We believe that these results can also be useful in clinical practice, because a deeper understanding of patients’ experience of haemophilia can help the HCPs to consider the subjective, developmental, and cultural aspects that often remain unstated within interactions, thus fostering therapeutic alliance with them (Khair, Citation2013; Sorrentino, Guglielmetti, Gilardi, & Marsilio, Citation2015). In particular, this explorative study suggests the following considerations:

  1. counselling for PWH should address social and family relations including the fear of stigma, the fear of rejection, lack of confidence, and communication with carers who tend to overprotect PWH;

  2. HCPs should take into account that the fear of HIV/HCV infection through blood can still be present, even in rich developed countries;

  3. the interpersonal relationships with HCPs, economic concerns, and the perceived costs of the illness should also be addressed, particularly in the context of private health care systems, as in the USA;

  4. psychosocial interventions and HCPs should take into account the issue of pain management to help PWH to manage frustration and avoid becoming psychologically dependent on painkillers (Elander & Barry, Citation2003; Montali, et al., Citation2011); and

  5. finally, it is important to analyse the explanations that people give themselves about being ill, identifying models that refer to faith, fate, and/or genetics. As we can see from our data, this issue is even more relevant for men with children, because these models not only affect their reproductive choices, but also their relationship to new generations. The psychosocial support provided to this target group could improve the process of making sense of their illness as well as communication with affected or carrier children.

Conclusions

The main purpose of the present study was to explore and highlight shared aspects of the haemophilia experience for certain PWHs in the USA and the UK. We replaced the objective view of the phenomenon with the subjective perspectives of people who engage daily in the process of constructing symbolic meanings of the illness and utilize them in their own social, personal, and cultural contexts. If we consider haemophilia to be “an illness to care for” and not a “disease to cure” (Brigati & Emiliani, Citation2013), a number of psychosocial issues emerge that we should be aware of, particularly regarding the emotional and cognitive aspects of that particular experience. If we consider the factorial plane as a whole, focusing on the positions of the different clusters and the meanings that they express, we find a coherent representation of the feelings, worries, and resources these patients display in facing their psychosocial challenges. The picture reminds us how suffering from a chronic haemorrhagic illness is related to a life history steeped in pain.

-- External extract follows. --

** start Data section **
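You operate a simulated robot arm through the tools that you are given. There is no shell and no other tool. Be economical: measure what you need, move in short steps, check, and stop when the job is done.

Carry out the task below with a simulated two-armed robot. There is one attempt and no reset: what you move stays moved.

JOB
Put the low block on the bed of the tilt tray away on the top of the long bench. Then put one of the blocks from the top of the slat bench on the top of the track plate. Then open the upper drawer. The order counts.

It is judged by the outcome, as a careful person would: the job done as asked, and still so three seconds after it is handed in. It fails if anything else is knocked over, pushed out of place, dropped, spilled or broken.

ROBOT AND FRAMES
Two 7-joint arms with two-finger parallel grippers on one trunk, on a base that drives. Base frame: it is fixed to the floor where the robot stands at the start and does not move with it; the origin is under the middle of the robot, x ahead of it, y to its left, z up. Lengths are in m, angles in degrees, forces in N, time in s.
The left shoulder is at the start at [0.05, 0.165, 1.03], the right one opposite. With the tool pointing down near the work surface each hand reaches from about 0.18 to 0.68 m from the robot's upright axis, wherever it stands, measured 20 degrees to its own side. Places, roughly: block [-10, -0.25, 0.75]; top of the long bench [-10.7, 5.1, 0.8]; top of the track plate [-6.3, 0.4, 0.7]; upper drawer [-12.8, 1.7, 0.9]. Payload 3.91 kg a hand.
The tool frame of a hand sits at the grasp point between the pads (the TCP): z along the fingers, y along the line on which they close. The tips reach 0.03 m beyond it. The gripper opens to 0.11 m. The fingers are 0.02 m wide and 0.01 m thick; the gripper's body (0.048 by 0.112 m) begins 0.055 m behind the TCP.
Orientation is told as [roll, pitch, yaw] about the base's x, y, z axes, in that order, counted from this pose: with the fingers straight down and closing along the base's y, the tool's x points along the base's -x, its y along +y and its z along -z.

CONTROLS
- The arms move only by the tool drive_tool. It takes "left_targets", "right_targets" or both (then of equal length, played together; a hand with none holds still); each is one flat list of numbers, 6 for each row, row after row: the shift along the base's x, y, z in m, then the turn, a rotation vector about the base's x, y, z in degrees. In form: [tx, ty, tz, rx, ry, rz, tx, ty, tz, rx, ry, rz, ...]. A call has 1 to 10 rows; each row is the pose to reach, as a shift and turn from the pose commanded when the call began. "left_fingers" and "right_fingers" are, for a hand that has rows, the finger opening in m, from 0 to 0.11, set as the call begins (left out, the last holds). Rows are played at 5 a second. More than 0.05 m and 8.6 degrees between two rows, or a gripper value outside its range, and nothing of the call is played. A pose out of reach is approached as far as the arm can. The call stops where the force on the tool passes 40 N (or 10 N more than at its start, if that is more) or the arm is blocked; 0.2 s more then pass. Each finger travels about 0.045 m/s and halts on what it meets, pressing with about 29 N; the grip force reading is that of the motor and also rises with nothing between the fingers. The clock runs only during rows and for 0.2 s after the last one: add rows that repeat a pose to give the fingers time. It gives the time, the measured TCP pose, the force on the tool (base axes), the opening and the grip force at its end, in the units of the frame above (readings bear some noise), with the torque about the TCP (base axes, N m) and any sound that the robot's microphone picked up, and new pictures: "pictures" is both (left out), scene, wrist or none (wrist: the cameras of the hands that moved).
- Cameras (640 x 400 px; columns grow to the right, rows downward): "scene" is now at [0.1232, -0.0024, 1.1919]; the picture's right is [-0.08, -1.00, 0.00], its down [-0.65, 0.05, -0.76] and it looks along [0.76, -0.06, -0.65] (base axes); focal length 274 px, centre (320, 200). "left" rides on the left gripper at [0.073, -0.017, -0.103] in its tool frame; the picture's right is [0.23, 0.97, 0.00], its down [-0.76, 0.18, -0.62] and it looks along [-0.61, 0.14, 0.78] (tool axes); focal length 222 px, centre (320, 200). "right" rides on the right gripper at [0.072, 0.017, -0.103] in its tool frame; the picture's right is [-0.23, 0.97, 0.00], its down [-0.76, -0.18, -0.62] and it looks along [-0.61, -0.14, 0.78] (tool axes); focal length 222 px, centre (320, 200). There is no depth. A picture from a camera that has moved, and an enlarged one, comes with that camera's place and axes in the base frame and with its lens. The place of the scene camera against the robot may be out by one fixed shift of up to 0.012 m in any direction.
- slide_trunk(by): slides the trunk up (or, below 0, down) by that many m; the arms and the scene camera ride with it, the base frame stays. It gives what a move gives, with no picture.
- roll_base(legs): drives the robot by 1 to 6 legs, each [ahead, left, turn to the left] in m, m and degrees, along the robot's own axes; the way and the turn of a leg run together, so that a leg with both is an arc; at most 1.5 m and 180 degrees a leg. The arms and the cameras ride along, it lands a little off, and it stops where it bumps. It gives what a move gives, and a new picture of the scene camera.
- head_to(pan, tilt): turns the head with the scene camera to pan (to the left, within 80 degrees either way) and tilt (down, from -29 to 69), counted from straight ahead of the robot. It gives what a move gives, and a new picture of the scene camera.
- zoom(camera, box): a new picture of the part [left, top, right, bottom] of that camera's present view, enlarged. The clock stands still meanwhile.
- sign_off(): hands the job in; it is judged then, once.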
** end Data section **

This study does not only reveal the shared themes but also illustrates some differences linked to personal and contextual variables such as country, family status, age, and HIV or HCV status.

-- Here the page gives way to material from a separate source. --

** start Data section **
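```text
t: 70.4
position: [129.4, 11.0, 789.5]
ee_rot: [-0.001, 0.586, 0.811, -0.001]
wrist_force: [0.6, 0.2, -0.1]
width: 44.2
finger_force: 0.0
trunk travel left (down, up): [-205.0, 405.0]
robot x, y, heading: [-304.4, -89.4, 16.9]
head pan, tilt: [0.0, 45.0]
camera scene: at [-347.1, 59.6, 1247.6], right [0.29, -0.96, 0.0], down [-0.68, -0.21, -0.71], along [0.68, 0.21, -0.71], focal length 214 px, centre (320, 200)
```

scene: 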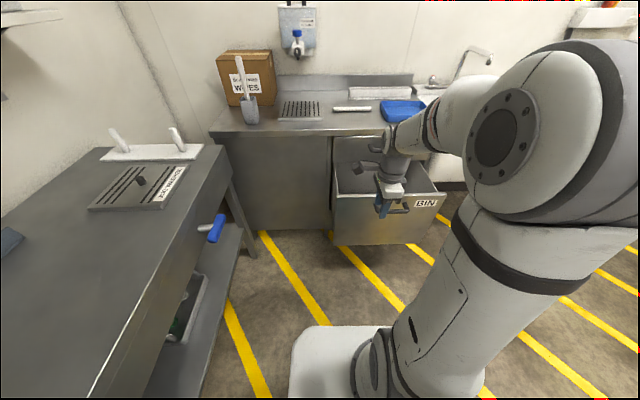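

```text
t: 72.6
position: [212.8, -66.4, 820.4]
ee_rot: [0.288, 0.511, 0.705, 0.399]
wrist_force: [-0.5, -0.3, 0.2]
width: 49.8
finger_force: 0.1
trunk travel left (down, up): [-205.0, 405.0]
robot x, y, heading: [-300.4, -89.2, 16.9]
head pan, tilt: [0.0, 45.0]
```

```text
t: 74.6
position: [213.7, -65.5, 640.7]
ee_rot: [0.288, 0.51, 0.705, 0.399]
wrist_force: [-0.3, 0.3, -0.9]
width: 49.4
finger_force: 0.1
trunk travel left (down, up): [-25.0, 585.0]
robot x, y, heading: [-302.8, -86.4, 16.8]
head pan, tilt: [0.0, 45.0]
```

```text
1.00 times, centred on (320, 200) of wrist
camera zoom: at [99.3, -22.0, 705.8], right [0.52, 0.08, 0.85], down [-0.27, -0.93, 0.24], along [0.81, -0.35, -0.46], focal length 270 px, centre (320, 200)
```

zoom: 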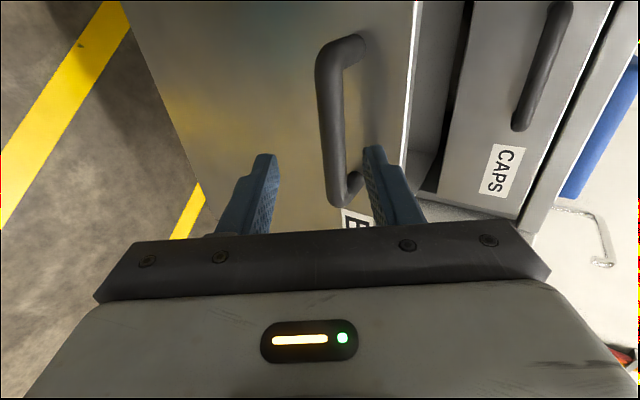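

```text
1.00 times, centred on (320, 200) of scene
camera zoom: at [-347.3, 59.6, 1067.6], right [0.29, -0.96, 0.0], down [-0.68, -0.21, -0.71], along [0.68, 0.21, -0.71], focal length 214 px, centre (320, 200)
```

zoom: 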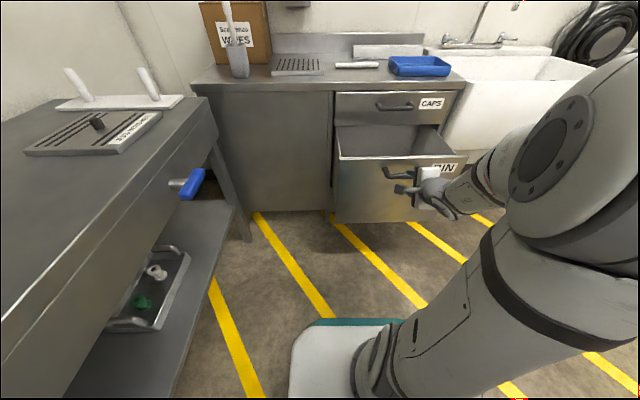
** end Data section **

We trust that this composite representation can offer diverse suggestions for planning and developing clinical and psychosocial interventions, and thereby improve comprehensive care of haemophilia.

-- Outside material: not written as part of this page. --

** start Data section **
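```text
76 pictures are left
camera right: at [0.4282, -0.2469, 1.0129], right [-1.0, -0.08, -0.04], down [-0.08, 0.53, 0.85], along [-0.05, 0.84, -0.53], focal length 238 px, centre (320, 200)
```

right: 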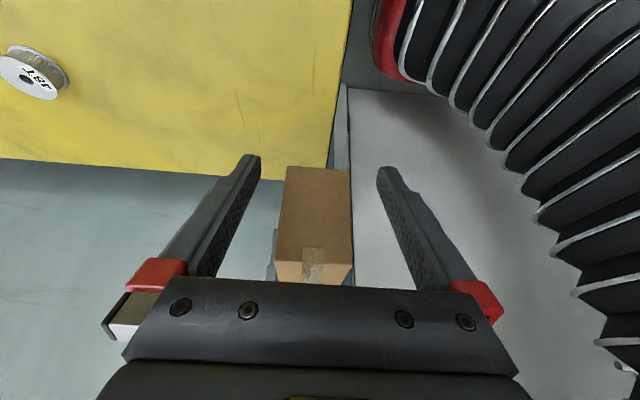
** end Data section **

Declaration of conflicting interests

Alfonso Iorio and Frederica Cassis declared the following potential conflicts of interest with respect to the research, authorship, and/or publication of this article: A. Iorio received honoraria from Novo Nordisk for speaking in educational symposia, sitting in advisory boards, and acting as a consultant. F. Cassis received honoraria from Novo Nordisk for oral presentations in meetings and symposium. All the other authors declared no potential conflicts of interest with respect to the research, authorship, and/or publication of this article.

Funding

The authors disclosed receipt of the following financial support for the research, authorship, and or publication of this article: Novo Nordisk partly supported this study by an unrestricted research grant and funded the present publication.